Passage shown:

What percentage of the total value created in any given market category goes to the category designer or leader? That was a question that we had several years ago. And we thought there would be research about that. Well, when we were writing Play Bigger, we couldn't find that data. So we had to create it. The number has been an extraordinary insight. It turns out that the company that wins the category earns 76% of the total value created in the space, as measured by market cap and or valuation. And that insight was so compelling, we actually published it in the Harvard Business Review.
On this episode, let's dig into how you could be that person. How do you be that company that earns that 76%? Or seven another way? What are the different ways that category designers, the people who create and dominate new market categories think and become the one who earns that 76%?
Welcome to Lochhead on Marketing. The number one charting marketing podcast for marketers, category designers, and entrepreneurs with a different mind.
Category Design is a Game Of Thinking
Thinking about thinking is the most important kind of thinking for a Category Designer.
You are responsible for changing the way a reader, customer, or consumer “thinks.” You are successful when you’ve moved their thinking from the old way to the new and different way you are educating them about.
But what is “thinking?”
According to Roger Martin, arguably the world’s #1 management thinker, “thinking” is when you look at the world through an existing model. It’s how you use learnings from the past to make sense of the present. So when another driver cuts you off on the highway, you apply your past experiences to the present and swerve on reflex.
But almost all thinking is “reflexive” rather than “reflective.”
Consider the difference we laid out in our mini-book The Art of Fresh Thinking:
“Reflexive” thinking: Having an unconscious “reflex” in response to ideas or opinions.
“Reflective” thinking: Taking a moment to consciously reflect on how the past may have created a preexisting mental model keeping you from considering a new and different future.
Reflexive thinking causes a scarcity of fresh thinking in the world because it relies on mental scaffolding built in the past.

Exercise directions:
Resume the passage shown where it left off.

Supplied material:
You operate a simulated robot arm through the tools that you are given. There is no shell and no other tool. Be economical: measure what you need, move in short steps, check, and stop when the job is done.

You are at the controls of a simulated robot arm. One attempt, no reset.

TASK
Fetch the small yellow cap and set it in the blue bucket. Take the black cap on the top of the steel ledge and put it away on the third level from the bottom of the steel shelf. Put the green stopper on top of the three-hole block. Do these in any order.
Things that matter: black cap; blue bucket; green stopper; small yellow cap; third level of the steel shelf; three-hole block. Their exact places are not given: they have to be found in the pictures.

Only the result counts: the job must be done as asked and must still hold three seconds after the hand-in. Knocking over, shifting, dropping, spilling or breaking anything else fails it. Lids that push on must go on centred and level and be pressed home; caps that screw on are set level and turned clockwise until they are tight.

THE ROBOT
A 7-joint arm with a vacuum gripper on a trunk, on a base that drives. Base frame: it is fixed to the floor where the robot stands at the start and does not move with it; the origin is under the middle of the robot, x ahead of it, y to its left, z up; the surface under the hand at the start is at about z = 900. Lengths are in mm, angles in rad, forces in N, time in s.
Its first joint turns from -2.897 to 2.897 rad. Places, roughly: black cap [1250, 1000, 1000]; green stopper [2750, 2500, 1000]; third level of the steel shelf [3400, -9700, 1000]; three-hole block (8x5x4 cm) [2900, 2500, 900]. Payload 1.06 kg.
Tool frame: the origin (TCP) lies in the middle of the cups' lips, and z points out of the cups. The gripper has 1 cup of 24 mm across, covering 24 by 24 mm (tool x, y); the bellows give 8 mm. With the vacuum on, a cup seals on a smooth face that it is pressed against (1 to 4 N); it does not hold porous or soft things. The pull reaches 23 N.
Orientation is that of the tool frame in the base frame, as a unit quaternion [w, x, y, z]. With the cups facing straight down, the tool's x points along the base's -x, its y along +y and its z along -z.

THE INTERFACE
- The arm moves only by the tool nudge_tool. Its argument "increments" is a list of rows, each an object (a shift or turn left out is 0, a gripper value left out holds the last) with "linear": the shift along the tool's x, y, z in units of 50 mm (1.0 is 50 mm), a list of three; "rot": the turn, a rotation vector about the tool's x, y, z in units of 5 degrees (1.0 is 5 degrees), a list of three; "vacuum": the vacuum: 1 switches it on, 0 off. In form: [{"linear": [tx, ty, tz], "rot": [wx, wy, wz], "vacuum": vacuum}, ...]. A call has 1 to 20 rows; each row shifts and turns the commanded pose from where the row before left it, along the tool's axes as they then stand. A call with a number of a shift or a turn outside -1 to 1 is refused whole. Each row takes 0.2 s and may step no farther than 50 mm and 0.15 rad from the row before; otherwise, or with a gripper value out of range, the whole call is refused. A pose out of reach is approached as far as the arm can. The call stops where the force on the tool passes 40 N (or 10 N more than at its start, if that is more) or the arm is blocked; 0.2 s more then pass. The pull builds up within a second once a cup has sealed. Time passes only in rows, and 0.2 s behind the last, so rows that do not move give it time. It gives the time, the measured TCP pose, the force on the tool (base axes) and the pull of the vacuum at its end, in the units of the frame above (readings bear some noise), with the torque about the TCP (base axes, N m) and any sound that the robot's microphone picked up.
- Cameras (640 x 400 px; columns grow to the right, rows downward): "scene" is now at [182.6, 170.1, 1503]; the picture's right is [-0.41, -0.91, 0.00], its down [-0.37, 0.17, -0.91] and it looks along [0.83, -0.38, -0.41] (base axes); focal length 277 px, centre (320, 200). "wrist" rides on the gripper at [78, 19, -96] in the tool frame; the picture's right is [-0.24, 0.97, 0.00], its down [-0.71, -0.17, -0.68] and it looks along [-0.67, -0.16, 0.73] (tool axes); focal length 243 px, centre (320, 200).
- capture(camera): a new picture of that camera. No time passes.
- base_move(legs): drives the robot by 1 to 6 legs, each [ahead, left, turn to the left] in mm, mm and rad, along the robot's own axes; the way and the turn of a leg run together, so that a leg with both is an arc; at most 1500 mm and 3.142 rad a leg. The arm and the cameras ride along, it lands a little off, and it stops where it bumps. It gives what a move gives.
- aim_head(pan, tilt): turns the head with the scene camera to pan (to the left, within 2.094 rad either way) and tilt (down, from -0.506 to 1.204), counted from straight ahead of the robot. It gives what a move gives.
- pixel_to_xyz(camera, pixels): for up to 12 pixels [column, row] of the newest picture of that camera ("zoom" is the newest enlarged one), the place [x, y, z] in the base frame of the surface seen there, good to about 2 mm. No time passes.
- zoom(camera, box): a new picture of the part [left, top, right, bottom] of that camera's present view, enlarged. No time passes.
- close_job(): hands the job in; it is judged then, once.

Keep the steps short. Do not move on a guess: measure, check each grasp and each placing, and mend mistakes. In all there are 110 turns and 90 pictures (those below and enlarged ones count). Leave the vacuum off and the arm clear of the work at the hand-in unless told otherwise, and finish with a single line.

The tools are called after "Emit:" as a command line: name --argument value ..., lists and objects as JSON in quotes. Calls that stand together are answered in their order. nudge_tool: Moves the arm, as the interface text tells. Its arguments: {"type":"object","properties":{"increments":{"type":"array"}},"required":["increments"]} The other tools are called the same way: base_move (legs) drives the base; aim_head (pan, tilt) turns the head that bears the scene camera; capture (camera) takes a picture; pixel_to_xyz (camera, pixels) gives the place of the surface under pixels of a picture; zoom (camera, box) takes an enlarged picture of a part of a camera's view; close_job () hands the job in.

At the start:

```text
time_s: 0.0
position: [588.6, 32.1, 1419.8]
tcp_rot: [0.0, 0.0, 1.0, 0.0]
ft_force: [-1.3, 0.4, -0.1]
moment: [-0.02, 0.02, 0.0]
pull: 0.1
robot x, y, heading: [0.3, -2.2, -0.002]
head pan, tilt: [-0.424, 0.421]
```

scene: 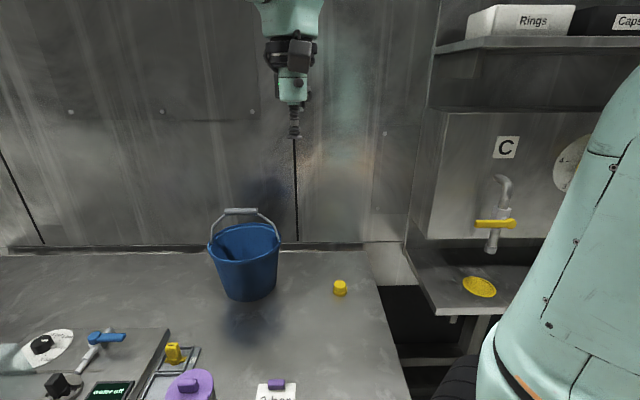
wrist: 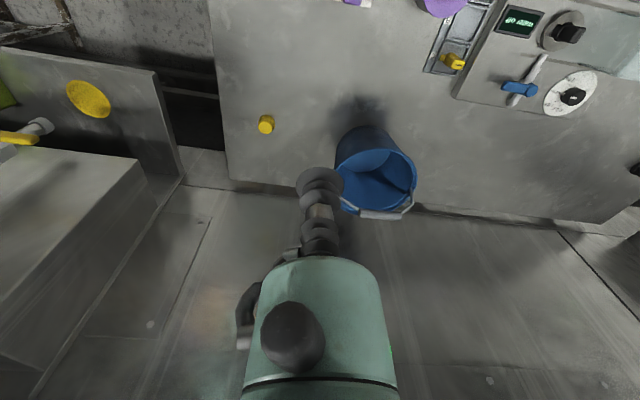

Task result:
Some of the smartest people stopped reflective thinking a long time ago. We would even go so far as to say that being declared a smart person is almost certain to make you stupid. Because when you get called “smart,” you become entrenched in your comfortable past. When you’re smart, you know things. And most people who know things are called “experts.” Which means they already know. And when you already know, by definition you are using old mental scaffolding to consider new and different futures.
Which makes you stupid.
So, don’t strive to become an expert (ever!)—it’s the enemy of fresh thinking.
Here’s How a Category Designer Thinks
You are presented with information.
You become conscious of which model you are using to evaluate the information (which “lens” you are looking through).
And then before you react, respond, or give in to your reflexive nature, you pause and first consider which mental model you’re using to examine the information being presented. You train yourself to be curious, to ask why, to suspend your past opinions, beliefs, and mental models, and to open the aperture of your mind and consider something different.
That’s “thinking.”
Our friend, Mike Maples Jr., calls this “Backcasting.”
“Legendary builders must stand in the future and pull the present from the current reality to the future of their design. So an important additional job of the builder is to persuade early like-minded people to join a new movement.”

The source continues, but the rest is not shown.